[E140] "Then lightly," an old form of expression. Tusser means that poor people are then probably or generally most sorely oppressed. Cf. "Short summer lightly has a forward spring."—Shakspere, Richard III. Act iii. sc. 1.
[E141] "Few Capons are cut now except about Dorking in Surrey; they have been excluded by the turkey, a more magnificent, but perhaps not a better fowl."—Pegge's Forme of Cury, ed. 1780, p. 19.
[E142] "Vpon the tune of King Salomon." Mar. 4, 1559, there is a receipt from Ralph Newberry for his licence for printing a ballad called "Kynge Saloman," Registr. Station. Comp. Lond. notat. A fol. 48a. Again in 1562, a licence to print "iij balletts, the one entituled 'Newes oute of Kent;' the other, a 'Newe ballat after the tune of Kynge Solomon;' and the third, 'Newes oute of Heaven and Hell.'"—Ibid. fol. 75a. Again, ibid. "Crestenmas Carowles auctorisshed by my lord of London." A ballad of Solomon and the Queen of Sheba is entered in 1567, ibid. fol. 166a.—Warton's Hist. of Eng. Poetry, ed. Hazlitt, vol. iii. p. 428.
[E143] There is some confusion here, although the sense is clear; probably we should read, "and flies from sinne," etc.
[E144] "Michel cries," i.e. to delay the operation of cutting, and therefore the cries of the animals, till Michaelmas, will have the effect of getting them into such condition as better to please the butchers' eyes.

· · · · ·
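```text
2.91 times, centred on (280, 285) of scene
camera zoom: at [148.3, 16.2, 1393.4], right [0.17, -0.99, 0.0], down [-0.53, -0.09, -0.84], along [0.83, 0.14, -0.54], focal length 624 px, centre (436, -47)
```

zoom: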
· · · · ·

[E145] "Bulchin," a double diminutive = bull-ock-in, cf. man-ik-in.
"For ten mark men sold a little bulchin;
Litille less men tolde a bouke of a motoun;
Men gaf fiveten schillynges for a goos or a hen."
—R. de Brunne's Chronicle, ed. Hearne, i. 174.
See also Langtoft, p. 174, and Middleton, iii. 524.
[E146] "Apricot;" in Shakspere, and in other writers of that century, apricock; in older writers abricot and abrecocke; from L. præcoqua or præcocia = early, from the fruit having been considered to be an early peach. A passage in Pliny (Hist. Nat. xv. 12) explains its name: "Post autumnum maturescunt Persica, æstate præcocia, intra xxx annos reperta." Martial also refers to it in the following words:
"Vilia materius fueramus praecoqua ramis,
Nunc in adoptivis persica cara sumus."
—Liber xiii. Ep. 46.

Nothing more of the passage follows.